PUBLISHED: 10:39 EST, 7 November 2012 | UPDATED: 14:13 EST, 7 November 2012
- More than 400 students gathered to protest Obama’s reelection
- Two students arrested, one for public intoxication
- Ole Miss Chancellor blasts student body for taking ‘a very immature and uncivil approach to expressing their views about the election’
- Administration condemned racial epithets and called for students to recommit themselves to tolerance
President Obama’s call for unity in his acceptance speech in Chicago didn’t quite make it down South.
A riot broke out at The University of Mississippi – known as Ole Miss – as more than 400 students yelled out racial slurs and burned Obama-Biden campaign posters after the Democratic incumbent was crowned the victor of the 2012 Presidential Election on Tuesday.
Emotions ran high among the angered college conservatives in Oxford, Mississippi, with university police being called in shortly after midnight to diffuse the crowd.
Riots: Ole Miss students took to the streets, burning Obama campaign posters after his reelection was announced
Outrage: Students chronicled the demonstrations against Obama’s win on social media
The incident began as a small gathering of frustrated voters, meeting to share their misery at Obama getting another four years in office, shortly after midnight.
But word soon spread over social media and the crowd began to swell to hundreds of students. yelling out racial slurs, chanting anti-Obama rhetoric and some reportedly throwing rocks at cars.
Police were called and told the crowd to go home but their presence only attracted more attention and the mass began to multiply.
Two students were arrested in the fracas, one for public intoxication and one for failure to comply with police orders, the university confirmed.
Disorder: Two students were arrested in the campus riot at the University of Mississippi in Oxford, Miss. on Tuesday night. An Ole Miss police officer escorts one student away from the protest
Night out: Footage from the campus news service showed groups of Ole Miss students milling about
Settle down: A university police officer tells a student, donning an American flag shirt, to stay seated in the back of a pickup truck as he drives around campus during the riot
‘Disperse or go to jail,’ University Police Department officers told the crowd, according to the student newspaper, The Daily Mississippian.
But Ole Miss student Nicholas Carr tweeted that the whole thing was being overblown, saying that more people were taking pictures of the so-called riot than actually joining in on the chanting.
‘I was there the whole time. No rocks were thrown. There was 1 sign lit on fire. For about 45 seconds,’ Carr wrote.
‘Mostly, it was 100s of college kids who heard the word riot and ran to take pictures and see what it was about. Again, no rocks or missiles thrown.’
But the school’s administration confronted students on Wednesday and blasted last night’s behavior as ‘a very immature and uncivil approach to expressing their views about the election,’ University of Mississippi Chancellor Dan Jones said in statement.

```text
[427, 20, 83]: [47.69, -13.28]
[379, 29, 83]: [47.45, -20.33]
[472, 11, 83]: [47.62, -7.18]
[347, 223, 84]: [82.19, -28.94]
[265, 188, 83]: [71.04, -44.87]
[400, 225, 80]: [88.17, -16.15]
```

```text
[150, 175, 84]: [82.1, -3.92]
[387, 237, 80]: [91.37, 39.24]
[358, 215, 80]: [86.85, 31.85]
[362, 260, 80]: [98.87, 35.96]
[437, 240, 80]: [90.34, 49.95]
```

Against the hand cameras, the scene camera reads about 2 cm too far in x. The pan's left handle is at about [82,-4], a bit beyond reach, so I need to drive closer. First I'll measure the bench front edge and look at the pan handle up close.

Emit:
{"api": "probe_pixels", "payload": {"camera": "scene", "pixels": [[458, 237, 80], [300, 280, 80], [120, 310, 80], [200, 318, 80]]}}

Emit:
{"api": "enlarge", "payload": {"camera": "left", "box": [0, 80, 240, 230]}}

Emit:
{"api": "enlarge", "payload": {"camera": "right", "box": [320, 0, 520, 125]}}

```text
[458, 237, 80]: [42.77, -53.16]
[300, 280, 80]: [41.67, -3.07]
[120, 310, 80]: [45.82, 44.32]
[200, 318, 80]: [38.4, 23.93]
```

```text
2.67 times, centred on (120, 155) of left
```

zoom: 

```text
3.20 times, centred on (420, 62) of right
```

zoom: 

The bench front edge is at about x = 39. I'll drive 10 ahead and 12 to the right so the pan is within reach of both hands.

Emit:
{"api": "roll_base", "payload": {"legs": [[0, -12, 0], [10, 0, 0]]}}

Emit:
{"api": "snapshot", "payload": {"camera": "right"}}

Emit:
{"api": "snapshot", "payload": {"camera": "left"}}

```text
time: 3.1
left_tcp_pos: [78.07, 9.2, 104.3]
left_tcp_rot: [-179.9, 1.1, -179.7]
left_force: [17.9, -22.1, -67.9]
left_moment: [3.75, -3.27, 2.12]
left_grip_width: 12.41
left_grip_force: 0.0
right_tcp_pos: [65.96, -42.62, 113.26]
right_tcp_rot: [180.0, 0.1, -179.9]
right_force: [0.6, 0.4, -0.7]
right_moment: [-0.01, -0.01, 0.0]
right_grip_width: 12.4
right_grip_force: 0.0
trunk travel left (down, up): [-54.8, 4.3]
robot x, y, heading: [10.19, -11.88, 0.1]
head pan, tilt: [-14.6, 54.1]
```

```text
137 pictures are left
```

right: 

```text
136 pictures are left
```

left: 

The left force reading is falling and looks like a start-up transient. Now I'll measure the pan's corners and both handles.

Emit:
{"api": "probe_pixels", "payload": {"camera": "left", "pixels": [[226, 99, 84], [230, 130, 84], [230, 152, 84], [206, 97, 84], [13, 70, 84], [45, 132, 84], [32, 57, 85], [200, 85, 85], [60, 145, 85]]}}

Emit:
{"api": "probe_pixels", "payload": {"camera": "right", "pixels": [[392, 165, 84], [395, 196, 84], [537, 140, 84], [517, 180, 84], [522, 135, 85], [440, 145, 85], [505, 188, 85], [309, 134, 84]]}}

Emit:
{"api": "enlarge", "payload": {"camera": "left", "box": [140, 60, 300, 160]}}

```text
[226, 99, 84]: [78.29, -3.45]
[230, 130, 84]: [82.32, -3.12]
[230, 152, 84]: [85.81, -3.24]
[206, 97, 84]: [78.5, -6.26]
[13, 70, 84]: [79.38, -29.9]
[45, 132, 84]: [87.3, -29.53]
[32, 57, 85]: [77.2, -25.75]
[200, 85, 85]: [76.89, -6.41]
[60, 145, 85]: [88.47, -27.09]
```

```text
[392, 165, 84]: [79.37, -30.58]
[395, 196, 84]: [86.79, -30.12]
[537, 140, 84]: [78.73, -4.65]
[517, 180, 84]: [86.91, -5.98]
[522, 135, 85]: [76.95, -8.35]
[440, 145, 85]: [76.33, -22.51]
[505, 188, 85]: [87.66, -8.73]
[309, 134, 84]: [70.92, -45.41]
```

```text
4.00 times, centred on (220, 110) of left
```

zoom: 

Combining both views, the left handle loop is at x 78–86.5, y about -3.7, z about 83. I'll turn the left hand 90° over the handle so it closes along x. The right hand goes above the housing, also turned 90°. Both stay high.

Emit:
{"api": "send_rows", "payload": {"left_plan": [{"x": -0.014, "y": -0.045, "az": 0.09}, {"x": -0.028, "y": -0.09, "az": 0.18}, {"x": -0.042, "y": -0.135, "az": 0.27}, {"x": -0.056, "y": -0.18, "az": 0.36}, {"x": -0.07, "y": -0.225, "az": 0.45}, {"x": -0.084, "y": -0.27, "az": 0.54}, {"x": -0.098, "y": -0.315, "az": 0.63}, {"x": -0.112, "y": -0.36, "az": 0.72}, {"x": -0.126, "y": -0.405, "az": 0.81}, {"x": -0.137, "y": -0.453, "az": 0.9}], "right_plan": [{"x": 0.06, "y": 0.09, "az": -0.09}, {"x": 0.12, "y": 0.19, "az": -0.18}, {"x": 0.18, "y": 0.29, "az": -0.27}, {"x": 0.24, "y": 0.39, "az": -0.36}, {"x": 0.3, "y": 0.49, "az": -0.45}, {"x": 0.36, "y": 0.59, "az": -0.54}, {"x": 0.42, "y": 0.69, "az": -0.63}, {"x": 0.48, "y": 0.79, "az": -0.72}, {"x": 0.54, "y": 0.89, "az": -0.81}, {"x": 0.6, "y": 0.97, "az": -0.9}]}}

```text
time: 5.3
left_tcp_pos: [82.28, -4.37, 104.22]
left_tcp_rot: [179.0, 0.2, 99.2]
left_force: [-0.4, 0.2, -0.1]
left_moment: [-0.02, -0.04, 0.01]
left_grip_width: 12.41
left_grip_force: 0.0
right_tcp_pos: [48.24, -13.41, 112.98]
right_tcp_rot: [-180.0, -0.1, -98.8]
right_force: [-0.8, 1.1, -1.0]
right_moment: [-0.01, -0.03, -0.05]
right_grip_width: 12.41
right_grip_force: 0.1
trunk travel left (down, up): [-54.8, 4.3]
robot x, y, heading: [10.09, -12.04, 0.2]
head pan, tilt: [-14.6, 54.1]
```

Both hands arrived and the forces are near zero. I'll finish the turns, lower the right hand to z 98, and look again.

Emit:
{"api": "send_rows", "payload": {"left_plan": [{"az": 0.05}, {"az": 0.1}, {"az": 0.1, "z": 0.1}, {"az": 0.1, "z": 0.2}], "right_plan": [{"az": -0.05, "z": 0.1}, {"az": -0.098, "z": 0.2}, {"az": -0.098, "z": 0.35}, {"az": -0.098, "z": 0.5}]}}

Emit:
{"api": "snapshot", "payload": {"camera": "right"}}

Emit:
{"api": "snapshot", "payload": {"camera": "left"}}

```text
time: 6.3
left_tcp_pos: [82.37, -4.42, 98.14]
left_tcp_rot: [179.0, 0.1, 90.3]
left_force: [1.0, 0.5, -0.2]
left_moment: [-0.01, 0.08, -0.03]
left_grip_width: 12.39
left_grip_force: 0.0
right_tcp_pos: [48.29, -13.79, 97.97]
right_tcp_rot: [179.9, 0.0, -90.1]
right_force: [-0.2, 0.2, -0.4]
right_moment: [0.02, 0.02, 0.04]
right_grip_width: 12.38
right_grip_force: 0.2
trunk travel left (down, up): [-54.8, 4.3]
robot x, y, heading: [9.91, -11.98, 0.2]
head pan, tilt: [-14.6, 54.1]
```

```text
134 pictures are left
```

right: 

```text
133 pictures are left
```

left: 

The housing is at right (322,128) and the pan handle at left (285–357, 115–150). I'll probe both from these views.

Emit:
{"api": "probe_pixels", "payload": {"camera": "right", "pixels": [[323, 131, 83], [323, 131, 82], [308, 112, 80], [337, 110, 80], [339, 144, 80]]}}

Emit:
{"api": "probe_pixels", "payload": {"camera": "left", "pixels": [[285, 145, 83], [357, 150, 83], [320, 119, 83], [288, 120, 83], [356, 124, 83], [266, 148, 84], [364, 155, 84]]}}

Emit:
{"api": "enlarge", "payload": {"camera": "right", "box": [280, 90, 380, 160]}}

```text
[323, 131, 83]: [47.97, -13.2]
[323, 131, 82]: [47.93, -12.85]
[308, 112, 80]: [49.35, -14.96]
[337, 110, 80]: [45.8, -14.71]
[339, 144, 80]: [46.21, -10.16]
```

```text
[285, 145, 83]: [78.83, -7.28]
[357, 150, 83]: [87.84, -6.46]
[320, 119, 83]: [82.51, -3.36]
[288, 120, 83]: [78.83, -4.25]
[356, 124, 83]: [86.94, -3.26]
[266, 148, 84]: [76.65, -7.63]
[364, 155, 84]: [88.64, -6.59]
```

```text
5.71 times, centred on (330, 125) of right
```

Breakthrough: Courtney Pearson, the first ever African-American homecoming queen at the University of Mississippi, rides in the homecoming parade in Oxford, Miss. on Friday, Oct. 12
School spirit: Courtney Pearson beat Ashleigh Davis (pictured) for the chance to wear the crown 1,477 votes to 1,387 in a victory for the University of Mississippi’s reputation in race relations.
‘The gathering seems to have been fueled by social media, and the conversation should have stayed there.’
‘Reports of uncivil language and shouted racial epithets appear to be accurate and are universally condemned by the university, student leaders and the vast majority of students who are more representative of our university creed,’ he added, calling on students to recommit themselves ‘to condemn hate and to continue our work to assure our university is a safe and welcoming place for every individual every day.’
The student outburst comes just weeks after the school crowned their first African-American homecoming queen.
21-year-old senior Courtney Roxanne Pearson was voted into royalty by the Southern school, where she would not have even been allowed to matriculate fifty years ago.
Activist: James Meredith, the first African American student to enroll at the University of Mississippi, holds a newspaper in 1962 as he attempts to register at the university
Protest: Two people were killed and 75 injured in a riot on October 1st that erupted as James Meredith was ushered into the University of Mississippi by federal marshals in 1972
She told Ole Miss News in October that she considered her victory a landmark for the university, which commemorated the 50th anniversary of the admission of James Meredith, their first African-American student, which set off rioting at the southern college.
‘It couldn’t have come at a better time,’ Pearson said.
‘I hope that after Homecoming 2012 everyone gives Ole Miss the respect it deserves and that this election inspires someone else to follow their dreams.’
In 1962, when Meredith was admitted to the university, riots broke out on September 30th leaving two dead and 200 people injured.